§ What to work on
From the listing below, return each line that includes "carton".

+++++

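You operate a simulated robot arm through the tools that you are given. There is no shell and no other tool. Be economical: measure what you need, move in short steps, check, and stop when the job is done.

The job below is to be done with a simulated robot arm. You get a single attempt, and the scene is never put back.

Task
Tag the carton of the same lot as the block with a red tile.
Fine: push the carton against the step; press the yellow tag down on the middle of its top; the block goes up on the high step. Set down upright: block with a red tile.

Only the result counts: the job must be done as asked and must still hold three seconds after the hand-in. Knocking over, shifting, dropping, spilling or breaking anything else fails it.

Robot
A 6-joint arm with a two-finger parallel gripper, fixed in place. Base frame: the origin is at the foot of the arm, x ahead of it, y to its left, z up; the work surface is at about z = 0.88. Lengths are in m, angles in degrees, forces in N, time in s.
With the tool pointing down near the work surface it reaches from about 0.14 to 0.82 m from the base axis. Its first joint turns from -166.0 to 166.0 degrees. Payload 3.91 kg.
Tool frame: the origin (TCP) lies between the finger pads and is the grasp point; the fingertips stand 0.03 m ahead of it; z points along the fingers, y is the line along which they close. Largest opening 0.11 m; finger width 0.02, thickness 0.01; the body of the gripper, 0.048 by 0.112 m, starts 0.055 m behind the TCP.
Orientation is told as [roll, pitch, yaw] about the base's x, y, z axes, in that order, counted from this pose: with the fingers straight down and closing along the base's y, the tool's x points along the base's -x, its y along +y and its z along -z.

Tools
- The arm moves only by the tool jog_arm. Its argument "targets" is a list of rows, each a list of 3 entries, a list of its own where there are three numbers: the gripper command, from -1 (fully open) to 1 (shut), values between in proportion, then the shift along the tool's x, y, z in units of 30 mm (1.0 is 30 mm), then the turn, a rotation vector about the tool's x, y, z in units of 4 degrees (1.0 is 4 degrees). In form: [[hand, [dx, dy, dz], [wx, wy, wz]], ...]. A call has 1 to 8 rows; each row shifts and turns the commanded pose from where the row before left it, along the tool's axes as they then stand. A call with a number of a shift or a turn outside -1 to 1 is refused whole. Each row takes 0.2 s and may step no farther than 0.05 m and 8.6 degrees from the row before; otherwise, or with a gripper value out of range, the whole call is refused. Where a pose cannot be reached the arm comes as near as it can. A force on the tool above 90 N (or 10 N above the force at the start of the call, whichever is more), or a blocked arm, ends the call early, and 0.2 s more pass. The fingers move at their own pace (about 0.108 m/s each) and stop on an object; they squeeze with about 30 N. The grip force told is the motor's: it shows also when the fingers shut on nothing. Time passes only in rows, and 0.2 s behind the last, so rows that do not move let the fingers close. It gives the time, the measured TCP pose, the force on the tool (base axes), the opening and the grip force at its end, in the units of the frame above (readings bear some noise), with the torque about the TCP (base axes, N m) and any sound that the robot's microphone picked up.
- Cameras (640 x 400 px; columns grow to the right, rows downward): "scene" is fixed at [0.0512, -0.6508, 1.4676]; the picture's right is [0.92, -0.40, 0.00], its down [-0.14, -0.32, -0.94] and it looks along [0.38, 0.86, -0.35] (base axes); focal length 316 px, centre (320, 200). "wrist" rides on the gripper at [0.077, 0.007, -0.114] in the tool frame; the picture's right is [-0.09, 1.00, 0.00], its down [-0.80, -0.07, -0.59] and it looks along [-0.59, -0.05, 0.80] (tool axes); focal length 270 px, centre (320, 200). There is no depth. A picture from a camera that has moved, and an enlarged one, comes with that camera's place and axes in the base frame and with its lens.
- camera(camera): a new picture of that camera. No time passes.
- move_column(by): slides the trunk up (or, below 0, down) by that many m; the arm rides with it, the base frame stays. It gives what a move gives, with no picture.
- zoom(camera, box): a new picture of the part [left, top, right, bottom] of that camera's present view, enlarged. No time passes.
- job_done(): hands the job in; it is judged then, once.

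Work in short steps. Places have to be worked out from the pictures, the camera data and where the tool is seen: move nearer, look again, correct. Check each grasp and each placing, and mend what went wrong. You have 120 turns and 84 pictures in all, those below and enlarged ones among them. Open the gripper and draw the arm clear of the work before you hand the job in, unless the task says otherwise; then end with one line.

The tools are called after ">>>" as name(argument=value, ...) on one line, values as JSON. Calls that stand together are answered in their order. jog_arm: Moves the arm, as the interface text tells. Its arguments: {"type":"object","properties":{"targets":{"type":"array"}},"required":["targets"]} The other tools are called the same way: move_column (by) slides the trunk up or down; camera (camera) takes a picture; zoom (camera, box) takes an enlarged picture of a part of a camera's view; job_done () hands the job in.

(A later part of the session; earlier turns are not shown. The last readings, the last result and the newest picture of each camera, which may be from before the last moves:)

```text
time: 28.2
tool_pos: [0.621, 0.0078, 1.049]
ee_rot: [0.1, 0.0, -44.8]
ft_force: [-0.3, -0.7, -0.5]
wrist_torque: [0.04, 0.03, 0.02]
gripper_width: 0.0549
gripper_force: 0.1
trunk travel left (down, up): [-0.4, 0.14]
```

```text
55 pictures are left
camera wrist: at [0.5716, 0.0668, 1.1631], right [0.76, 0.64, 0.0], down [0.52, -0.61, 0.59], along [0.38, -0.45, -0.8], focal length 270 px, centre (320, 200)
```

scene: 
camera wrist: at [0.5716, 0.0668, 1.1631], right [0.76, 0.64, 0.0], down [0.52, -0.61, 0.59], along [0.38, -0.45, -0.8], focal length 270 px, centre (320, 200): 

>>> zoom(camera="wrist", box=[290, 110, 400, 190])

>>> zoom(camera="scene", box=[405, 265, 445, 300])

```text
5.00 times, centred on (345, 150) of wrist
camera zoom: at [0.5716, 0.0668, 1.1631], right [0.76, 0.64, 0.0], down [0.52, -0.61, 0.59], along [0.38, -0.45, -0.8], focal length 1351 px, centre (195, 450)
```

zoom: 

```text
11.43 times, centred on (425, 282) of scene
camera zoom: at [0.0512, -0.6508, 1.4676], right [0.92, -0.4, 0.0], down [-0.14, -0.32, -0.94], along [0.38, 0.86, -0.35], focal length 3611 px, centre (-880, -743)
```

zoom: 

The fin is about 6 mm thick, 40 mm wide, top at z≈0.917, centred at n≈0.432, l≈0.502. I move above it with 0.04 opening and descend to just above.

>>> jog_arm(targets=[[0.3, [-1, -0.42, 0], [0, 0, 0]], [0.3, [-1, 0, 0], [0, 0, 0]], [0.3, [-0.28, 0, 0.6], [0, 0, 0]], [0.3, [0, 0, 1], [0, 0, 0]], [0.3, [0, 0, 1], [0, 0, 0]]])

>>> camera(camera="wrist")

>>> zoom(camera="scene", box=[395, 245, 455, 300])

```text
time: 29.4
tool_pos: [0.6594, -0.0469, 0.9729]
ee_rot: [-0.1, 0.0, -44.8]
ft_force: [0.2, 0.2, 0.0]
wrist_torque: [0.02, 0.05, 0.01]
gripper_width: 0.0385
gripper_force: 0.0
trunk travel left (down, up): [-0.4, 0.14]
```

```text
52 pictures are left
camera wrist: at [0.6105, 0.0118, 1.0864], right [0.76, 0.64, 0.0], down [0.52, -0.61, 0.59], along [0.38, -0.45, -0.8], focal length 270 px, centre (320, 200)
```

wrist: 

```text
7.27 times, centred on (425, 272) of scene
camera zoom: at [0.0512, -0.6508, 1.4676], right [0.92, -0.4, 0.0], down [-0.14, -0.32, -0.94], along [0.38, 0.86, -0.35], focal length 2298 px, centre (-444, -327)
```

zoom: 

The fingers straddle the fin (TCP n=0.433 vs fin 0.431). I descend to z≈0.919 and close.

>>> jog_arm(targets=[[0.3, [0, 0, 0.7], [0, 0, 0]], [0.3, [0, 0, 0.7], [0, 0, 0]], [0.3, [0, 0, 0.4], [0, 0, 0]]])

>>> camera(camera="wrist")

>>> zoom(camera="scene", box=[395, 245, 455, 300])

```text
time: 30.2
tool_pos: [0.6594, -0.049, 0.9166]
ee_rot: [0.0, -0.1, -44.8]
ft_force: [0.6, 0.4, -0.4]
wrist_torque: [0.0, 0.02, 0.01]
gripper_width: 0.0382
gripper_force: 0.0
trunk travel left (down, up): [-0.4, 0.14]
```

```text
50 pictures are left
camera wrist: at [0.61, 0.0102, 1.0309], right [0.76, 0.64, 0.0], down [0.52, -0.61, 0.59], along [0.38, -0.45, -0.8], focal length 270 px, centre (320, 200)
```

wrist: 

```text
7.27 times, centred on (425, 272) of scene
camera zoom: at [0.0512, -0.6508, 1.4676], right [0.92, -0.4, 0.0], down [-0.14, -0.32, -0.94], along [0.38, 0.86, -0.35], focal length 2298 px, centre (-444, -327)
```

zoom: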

+++++

§ Expected output
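Tag the carton of the same lot as the block with a red tile.
Fine: push the carton against the step; press the yellow tag down on the middle of its top; the block goes up on the high step. Set down upright: block with a red tile.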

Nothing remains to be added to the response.